• _Exercise instructions_: Give the continuation of the page excerpt.

• _Page excerpt_:

┌──

* Christopher and me: balancing act

I had the pleasure of meeting Christopher‘s 4th grade teachers during the first parent-teacher conference this year.  The students in his class work with one teacher for language arts and another for math.  Both his teachers are currently reading books on autism with a desire to better understand his special needs.  They obviously LOVE this kiddo!  No wonder he still has energy for tutoring after school.


The conference was memorable because of their openness to strategies which have proved effective with Christopher.  As an “outsider,” I am sensitive to classroom teachers’ uncertainties and (too frequent) reluctance to accept advice.  Often, I find myself in the midst of a balancing act between the special needs student and the classroom teacher’s rigid adherence to “the way we do school.”  I am loathe to share my qualifications, as I’ve found that makes some folks wary or defensive.  I’m aware that a classroom teacher has her hands full with 22+ students.  The class cannot revolve solely around Christopher’s needs, but unless he is provided some key modifications, his needs will start to usurp effective instruction.  What a huge relief when regular education teachers are genuinely willing to listen and accommodate special needs kids.  It’s a balancing act for them, as well, and I am grateful for Christopher’s special classroom teachers!

* Get real

In a previous post, I addressed four common scenarios I’ve observed in families raising autistic kids.  From an educator standpoint, what are the most helpful ways to respond to the three scenarios which are more problematic?  First and foremost, if we are not willing to admit our own predilections, there is no way we’ll have an impact on anyone.  Assuming we are not playing God, here are some suggestions.

  1. Home visits go a long way towards building trust and better understanding of family dynamics.  You may think the child is treated as royalty until you see family life in action.  You may recognize that it’s one thing to establish consistency at school, but quite another at home.
  2. If kingship has been conferred on a child, behavior interventions may be helpful.  The family is walking on eggshells, hoping to avoid catastrophic events.  It makes sense to use a child’s interests to improve compliance.  See if you can adapt successful school strategies for the home environment.

└──

• _Raw data_:
┌──

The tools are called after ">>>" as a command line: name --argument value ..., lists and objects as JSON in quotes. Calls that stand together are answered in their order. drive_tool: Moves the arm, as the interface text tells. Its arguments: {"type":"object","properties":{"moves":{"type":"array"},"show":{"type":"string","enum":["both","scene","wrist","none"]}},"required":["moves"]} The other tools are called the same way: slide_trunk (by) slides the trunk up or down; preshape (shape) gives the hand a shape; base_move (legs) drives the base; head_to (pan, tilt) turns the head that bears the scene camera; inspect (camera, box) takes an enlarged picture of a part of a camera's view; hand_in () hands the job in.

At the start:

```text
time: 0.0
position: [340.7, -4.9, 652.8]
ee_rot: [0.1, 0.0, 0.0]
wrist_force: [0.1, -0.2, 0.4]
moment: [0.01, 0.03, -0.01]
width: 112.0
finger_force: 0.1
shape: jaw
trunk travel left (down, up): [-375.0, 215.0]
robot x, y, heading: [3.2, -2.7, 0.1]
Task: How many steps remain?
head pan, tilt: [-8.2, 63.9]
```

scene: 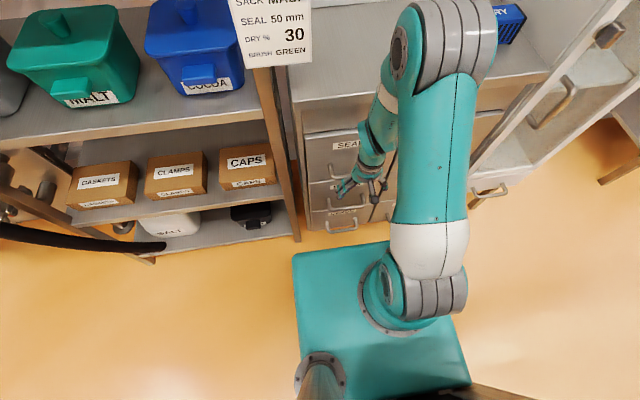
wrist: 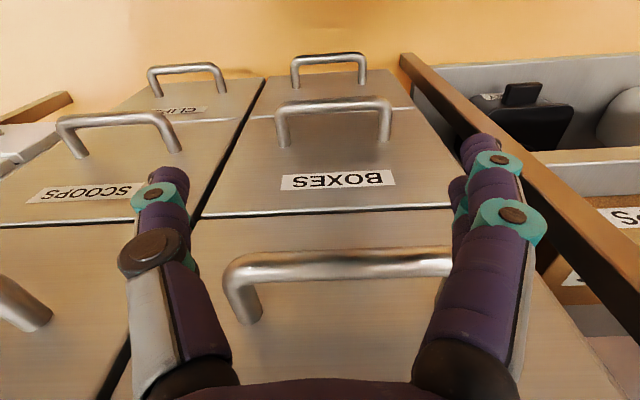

└──

• _Written answer_:
  3. For insulated families, help set up playdates with another child from the class, preferably a “typically developing” student.  I’ve found that lunch bunches offer opportunities for kids to develop relationships with peers.  Provide suggestions to make that playdate more likely to succeed: keep it short, focused on a specific activity, and carefully monitored.
  4. For families in denial, be patient.  You may no longer serve the child when the family finally accepts their child’s disability.  Autistic kids sometimes get labeled Other Health Impaired or Learning Disabled.  They may also be twice exceptional.  At least they are getting successful interventions.  (Or should be!)  Let’s face it: the era in which we live has determined how we “define” kids.  A label is less important than how we help kids succeed.
  5. When dealing with parents in conflict with each other about labeling, be cautious and recognize your limitations.  I have had parents ask me to “convince” their spouse that the kiddo is autistic.  No one can really do that.  SImply describe what is observable and measureable.  Eventually (or not), parents may grasp their child’s differences.  I try to get support for specific goals, not a label.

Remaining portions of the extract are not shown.